La promenade est à présent bien cabossée. Les dalles de béton qui la recouvraient chavirent ou commencent de se chevaucher, parfois elles sont manquantes ou fendues. Les vestiges de la foire résident essentiellement dans des pavillons qui menacent ruine, éventrés, certains déjà effondrés, et qui devaient avoir l’air, neufs, de ces maisons en bois de bord de mer. Ceints par de simples barrières de sécurité (comme celles des manifs), inutile de préciser qu’ils sont de véritables moulins, et infestés, sont dorénavant de véritables repaires de crackés. En passant, il m’a d’ailleurs paru, dans la pénombre, en voir un qui affichait des peintures au visage. Il a tenté d’attraper le bras de la fille qui m’accompagnait ce soir-là. Après un coup de coude, il a juste persisté à nous coller.
On se rendait au chapiteau en face d’une ancienne usine désaffectée – qui ferait elle aussi un magnifique lieu. Autant vous dire que c’est le seul endroit qui bénéficie de l’éclairage public : les frondaisons des arbres qui bordaient la promenade, et qui dominent toujours les vieux pavillons, rendent complètement opaque, malheureusement, de ce qui devrait être leur ombre tutélaire, tout le coin. La municipalité prévoyait un temps d’installer de puissantes lumières élevées, à la façon de celles des stades.
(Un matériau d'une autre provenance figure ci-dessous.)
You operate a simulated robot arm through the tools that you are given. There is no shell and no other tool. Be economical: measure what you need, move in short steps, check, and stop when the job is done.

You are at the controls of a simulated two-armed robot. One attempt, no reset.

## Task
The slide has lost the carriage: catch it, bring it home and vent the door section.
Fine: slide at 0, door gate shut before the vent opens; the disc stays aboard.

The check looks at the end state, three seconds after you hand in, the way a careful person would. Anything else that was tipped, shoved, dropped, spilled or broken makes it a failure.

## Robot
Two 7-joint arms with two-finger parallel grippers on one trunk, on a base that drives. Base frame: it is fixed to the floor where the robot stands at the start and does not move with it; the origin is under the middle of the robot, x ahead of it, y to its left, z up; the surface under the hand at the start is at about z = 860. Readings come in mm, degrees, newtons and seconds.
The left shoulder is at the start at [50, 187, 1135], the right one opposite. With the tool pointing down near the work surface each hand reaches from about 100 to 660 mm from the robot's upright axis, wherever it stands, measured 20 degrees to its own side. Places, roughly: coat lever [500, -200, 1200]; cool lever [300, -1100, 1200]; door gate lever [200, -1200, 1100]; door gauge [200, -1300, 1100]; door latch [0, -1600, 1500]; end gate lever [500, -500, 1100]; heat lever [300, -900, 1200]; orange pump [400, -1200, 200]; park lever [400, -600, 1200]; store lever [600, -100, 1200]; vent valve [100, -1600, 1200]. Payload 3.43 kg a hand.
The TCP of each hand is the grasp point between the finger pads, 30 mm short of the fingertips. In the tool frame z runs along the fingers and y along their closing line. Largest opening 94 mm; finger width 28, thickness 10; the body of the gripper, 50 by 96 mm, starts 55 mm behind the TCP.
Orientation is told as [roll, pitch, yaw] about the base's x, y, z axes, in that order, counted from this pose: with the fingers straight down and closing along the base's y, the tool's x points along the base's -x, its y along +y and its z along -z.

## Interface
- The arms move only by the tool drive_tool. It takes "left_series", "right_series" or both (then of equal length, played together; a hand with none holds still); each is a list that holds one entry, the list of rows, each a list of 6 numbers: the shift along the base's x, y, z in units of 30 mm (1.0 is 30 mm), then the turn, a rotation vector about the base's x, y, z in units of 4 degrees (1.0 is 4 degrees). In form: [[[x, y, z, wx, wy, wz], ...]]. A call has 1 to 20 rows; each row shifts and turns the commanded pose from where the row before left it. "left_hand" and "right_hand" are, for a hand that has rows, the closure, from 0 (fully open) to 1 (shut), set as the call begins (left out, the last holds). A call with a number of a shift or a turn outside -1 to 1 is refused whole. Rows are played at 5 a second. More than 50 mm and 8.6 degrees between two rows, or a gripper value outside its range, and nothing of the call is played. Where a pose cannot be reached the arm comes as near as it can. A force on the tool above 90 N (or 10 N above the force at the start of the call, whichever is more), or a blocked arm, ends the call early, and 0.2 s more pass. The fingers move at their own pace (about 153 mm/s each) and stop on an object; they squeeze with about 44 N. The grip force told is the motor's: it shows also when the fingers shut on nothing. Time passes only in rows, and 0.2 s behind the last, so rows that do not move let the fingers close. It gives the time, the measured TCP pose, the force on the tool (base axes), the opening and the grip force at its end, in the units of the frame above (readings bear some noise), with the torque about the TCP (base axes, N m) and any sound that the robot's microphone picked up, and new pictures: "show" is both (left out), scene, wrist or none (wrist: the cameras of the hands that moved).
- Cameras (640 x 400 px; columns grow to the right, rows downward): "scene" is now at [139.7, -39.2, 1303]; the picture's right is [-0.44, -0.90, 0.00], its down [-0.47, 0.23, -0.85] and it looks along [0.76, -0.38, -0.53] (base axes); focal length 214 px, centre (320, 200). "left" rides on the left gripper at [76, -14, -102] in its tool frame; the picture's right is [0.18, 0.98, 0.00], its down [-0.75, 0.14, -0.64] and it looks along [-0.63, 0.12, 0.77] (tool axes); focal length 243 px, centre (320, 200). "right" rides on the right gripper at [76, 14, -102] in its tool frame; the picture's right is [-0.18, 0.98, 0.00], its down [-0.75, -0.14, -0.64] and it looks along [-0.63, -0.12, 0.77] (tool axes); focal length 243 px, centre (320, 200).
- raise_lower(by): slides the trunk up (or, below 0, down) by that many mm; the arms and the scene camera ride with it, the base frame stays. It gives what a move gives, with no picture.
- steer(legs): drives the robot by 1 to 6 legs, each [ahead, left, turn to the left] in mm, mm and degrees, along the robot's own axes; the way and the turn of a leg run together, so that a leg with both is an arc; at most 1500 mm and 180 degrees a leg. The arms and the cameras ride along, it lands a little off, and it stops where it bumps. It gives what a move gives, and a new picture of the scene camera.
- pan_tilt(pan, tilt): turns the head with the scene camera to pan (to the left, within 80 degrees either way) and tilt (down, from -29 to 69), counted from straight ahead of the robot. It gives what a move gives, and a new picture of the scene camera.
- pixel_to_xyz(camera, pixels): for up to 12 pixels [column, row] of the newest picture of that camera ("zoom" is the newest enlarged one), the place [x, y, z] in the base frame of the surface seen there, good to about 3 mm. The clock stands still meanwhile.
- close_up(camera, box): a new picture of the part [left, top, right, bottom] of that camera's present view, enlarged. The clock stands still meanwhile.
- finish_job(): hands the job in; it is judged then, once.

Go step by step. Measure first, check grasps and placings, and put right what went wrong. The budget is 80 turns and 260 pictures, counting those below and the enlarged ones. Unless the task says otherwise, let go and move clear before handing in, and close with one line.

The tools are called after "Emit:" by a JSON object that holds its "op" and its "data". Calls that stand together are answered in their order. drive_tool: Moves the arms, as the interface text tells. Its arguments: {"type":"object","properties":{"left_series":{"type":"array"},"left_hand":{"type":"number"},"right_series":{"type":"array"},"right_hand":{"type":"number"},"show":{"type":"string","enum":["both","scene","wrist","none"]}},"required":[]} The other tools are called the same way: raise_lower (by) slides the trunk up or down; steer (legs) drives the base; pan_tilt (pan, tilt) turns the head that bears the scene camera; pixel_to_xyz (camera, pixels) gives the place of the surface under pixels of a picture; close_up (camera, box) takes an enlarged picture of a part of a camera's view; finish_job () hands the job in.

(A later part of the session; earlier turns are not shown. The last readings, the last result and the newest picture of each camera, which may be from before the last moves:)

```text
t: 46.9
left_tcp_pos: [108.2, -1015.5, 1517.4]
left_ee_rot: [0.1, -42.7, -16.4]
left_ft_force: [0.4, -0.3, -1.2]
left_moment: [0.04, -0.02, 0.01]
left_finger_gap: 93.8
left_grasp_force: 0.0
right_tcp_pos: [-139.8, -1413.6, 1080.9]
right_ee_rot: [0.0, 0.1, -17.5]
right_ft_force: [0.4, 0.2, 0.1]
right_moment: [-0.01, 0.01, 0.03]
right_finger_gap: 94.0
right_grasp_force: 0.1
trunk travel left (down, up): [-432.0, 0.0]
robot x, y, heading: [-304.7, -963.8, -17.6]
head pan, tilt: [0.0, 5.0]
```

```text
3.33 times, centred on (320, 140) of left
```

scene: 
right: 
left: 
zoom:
Je crois bien que ça restera lettre morte ; elle doit sûrement attendre que se montent les projets immobiliers avant d’engager quelque crédit que ce soit. Du coup, c’est assez coupe-gorge, une fois l’obscurité venue.
Mais en général, arrivé dans l’allée du chapiteau, on est tranquille. Là, s’y trouvent des dealers antillais qui scrutent – mieux vaut pas leur parler si tu consommes pas – et les deux gros noirs du service de sécurité du chapiteau. J’ai jamais vu personne leur tenir tête, ni même eux tenir tête à quelqu’un. Ceux qui ont jamais voulu leur tenir tête existent-ils seulement ? Ont-ils existé ? Y a même à l’entrée du passage, dans une anfractuosité du mur de l’usine, un curieux cracké, haut perché apparemment, donc cracké ou pas – pour ma part, je pencherais vu son regard et les
stigmates au visage, sécrétions muqueuses séchées à l’oeil, la bouche, etc., pour cracké… mais bon –, y a donc ce type qui s’est mis bille en tête de vendre une bouteille de Cristaline, par moments débouchée, jamais scellée. Avec une eau pourtant limpide. Du robinet ? Et qui s’agite tout seul, faisant des va-et-vient. Je ne connais personne qui lui ait adressé la parole, mais il semble inoffensif. D’un autre côté, a-t-il vraiment un autre choix à cet emplacement ?
Ce chapiteau était, et reste encore quelque part, au coeur du projet de stabilisation (de normalisation, pourraient dire certains) du quartier. La première équipe qui le gérait l’avait baptisé Opium Den, en référence probable à cette chanson d’Inca Babies et sûrement à la population qui hantait les lieux. Évidemment, ça a refroidi la municipalité. Et en l’absence de subventions, d’errements en errements, le projet déjà mal ficelé a fini par sombrer.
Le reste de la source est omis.